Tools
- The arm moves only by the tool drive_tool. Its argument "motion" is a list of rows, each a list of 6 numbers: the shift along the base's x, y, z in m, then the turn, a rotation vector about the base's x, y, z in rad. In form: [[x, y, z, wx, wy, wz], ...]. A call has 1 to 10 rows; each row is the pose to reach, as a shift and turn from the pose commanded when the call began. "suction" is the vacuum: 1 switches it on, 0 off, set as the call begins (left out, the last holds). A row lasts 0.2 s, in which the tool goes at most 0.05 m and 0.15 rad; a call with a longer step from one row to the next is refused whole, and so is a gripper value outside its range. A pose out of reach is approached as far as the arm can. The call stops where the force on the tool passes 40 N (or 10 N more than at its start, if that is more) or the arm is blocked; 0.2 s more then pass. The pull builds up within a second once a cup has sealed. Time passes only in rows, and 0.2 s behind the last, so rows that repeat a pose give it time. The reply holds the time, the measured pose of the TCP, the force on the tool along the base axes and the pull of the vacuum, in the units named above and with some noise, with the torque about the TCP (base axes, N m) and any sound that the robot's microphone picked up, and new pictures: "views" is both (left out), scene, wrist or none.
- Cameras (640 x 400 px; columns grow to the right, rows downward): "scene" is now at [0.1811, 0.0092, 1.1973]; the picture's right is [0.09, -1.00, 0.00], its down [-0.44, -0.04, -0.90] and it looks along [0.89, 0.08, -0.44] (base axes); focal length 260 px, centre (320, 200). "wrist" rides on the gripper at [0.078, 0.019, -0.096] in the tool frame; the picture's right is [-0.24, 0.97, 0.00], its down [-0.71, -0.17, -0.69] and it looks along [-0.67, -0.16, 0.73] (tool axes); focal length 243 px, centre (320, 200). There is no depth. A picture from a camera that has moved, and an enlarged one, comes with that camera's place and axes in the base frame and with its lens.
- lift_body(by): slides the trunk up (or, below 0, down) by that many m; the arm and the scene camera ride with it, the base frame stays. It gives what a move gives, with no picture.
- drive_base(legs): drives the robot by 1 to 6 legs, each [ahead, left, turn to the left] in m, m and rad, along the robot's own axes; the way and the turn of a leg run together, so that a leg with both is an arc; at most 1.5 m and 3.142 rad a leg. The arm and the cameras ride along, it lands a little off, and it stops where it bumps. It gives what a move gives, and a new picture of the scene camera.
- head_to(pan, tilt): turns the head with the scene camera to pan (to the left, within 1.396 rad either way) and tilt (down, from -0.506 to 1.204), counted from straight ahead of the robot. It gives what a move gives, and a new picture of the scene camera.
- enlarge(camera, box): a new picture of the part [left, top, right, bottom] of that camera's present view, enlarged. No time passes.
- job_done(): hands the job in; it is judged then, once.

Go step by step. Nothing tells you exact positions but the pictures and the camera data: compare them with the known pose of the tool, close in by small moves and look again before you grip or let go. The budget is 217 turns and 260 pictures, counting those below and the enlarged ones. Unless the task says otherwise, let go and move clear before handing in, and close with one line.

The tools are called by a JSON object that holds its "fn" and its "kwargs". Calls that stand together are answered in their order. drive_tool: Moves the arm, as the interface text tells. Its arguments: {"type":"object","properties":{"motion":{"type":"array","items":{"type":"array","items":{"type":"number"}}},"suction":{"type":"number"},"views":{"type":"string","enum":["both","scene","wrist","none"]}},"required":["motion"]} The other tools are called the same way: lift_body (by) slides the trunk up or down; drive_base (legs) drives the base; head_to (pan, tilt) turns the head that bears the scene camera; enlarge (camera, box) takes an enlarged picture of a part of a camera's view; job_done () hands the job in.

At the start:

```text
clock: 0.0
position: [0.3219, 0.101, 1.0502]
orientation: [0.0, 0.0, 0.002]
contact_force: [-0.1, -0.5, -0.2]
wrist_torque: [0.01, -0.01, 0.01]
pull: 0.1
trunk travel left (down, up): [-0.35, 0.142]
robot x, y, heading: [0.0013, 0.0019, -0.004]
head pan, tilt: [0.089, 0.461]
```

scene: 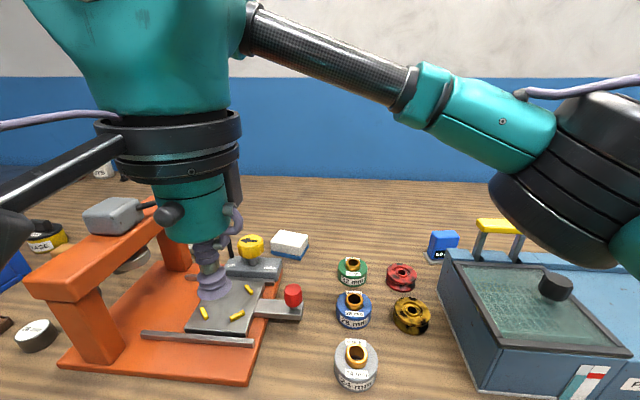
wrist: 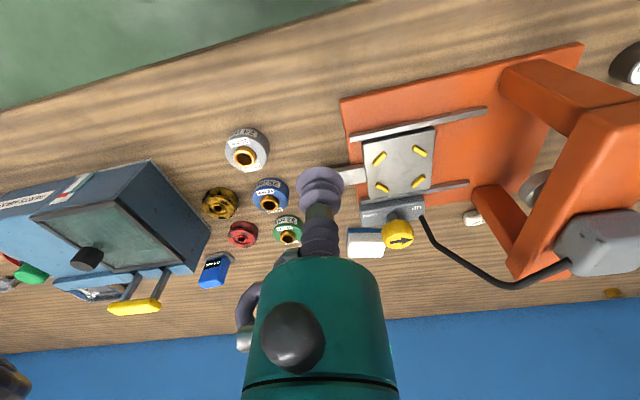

+ + + +

### What is needed
The data above needs to be retyped exactly, with the images left out.

### Answer for the task
Tools
- The arm moves only by the tool drive_tool. Its argument "motion" is a list of rows, each a list of 6 numbers: the shift along the base's x, y, z in m, then the turn, a rotation vector about the base's x, y, z in rad. In form: [[x, y, z, wx, wy, wz], ...]. A call has 1 to 10 rows; each row is the pose to reach, as a shift and turn from the pose commanded when the call began. "suction" is the vacuum: 1 switches it on, 0 off, set as the call begins (left out, the last holds). A row lasts 0.2 s, in which the tool goes at most 0.05 m and 0.15 rad; a call with a longer step from one row to the next is refused whole, and so is a gripper value outside its range. A pose out of reach is approached as far as the arm can. The call stops where the force on the tool passes 40 N (or 10 N more than at its start, if that is more) or the arm is blocked; 0.2 s more then pass. The pull builds up within a second once a cup has sealed. Time passes only in rows, and 0.2 s behind the last, so rows that repeat a pose give it time. The reply holds the time, the measured pose of the TCP, the force on the tool along the base axes and the pull of the vacuum, in the units named above and with some noise, with the torque about the TCP (base axes, N m) and any sound that the robot's microphone picked up, and new pictures: "views" is both (left out), scene, wrist or none.
- Cameras (640 x 400 px; columns grow to the right, rows downward): "scene" is now at [0.1811, 0.0092, 1.1973]; the picture's right is [0.09, -1.00, 0.00], its down [-0.44, -0.04, -0.90] and it looks along [0.89, 0.08, -0.44] (base axes); focal length 260 px, centre (320, 200). "wrist" rides on the gripper at [0.078, 0.019, -0.096] in the tool frame; the picture's right is [-0.24, 0.97, 0.00], its down [-0.71, -0.17, -0.69] and it looks along [-0.67, -0.16, 0.73] (tool axes); focal length 243 px, centre (320, 200). There is no depth. A picture from a camera that has moved, and an enlarged one, comes with that camera's place and axes in the base frame and with its lens.
- lift_body(by): slides the trunk up (or, below 0, down) by that many m; the arm and the scene camera ride with it, the base frame stays. It gives what a move gives, with no picture.
- drive_base(legs): drives the robot by 1 to 6 legs, each [ahead, left, turn to the left] in m, m and rad, along the robot's own axes; the way and the turn of a leg run together, so that a leg with both is an arc; at most 1.5 m and 3.142 rad a leg. The arm and the cameras ride along, it lands a little off, and it stops where it bumps. It gives what a move gives, and a new picture of the scene camera.
- head_to(pan, tilt): turns the head with the scene camera to pan (to the left, within 1.396 rad either way) and tilt (down, from -0.506 to 1.204), counted from straight ahead of the robot. It gives what a move gives, and a new picture of the scene camera.
- enlarge(camera, box): a new picture of the part [left, top, right, bottom] of that camera's present view, enlarged. No time passes.
- job_done(): hands the job in; it is judged then, once.

Go step by step. Nothing tells you exact positions but the pictures and the camera data: compare them with the known pose of the tool, close in by small moves and look again before you grip or let go. The budget is 217 turns and 260 pictures, counting those below and the enlarged ones. Unless the task says otherwise, let go and move clear before handing in, and close with one line.

The tools are called by a JSON object that holds its "fn" and its "kwargs". Calls that stand together are answered in their order. drive_tool: Moves the arm, as the interface text tells. Its arguments: {"type":"object","properties":{"motion":{"type":"array","items":{"type":"array","items":{"type":"number"}}},"suction":{"type":"number"},"views":{"type":"string","enum":["both","scene","wrist","none"]}},"required":["motion"]} The other tools are called the same way: lift_body (by) slides the trunk up or down; drive_base (legs) drives the base; head_to (pan, tilt) turns the head that bears the scene camera; enlarge (camera, box) takes an enlarged picture of a part of a camera's view; job_done () hands the job in.

At the start:

```text
clock: 0.0
position: [0.3219, 0.101, 1.0502]
orientation: [0.0, 0.0, 0.002]
contact_force: [-0.1, -0.5, -0.2]
wrist_torque: [0.01, -0.01, 0.01]
pull: 0.1
trunk travel left (down, up): [-0.35, 0.142]
robot x, y, heading: [0.0013, 0.0019, -0.004]
head pan, tilt: [0.089, 0.461]
```

scene: 
wrist: 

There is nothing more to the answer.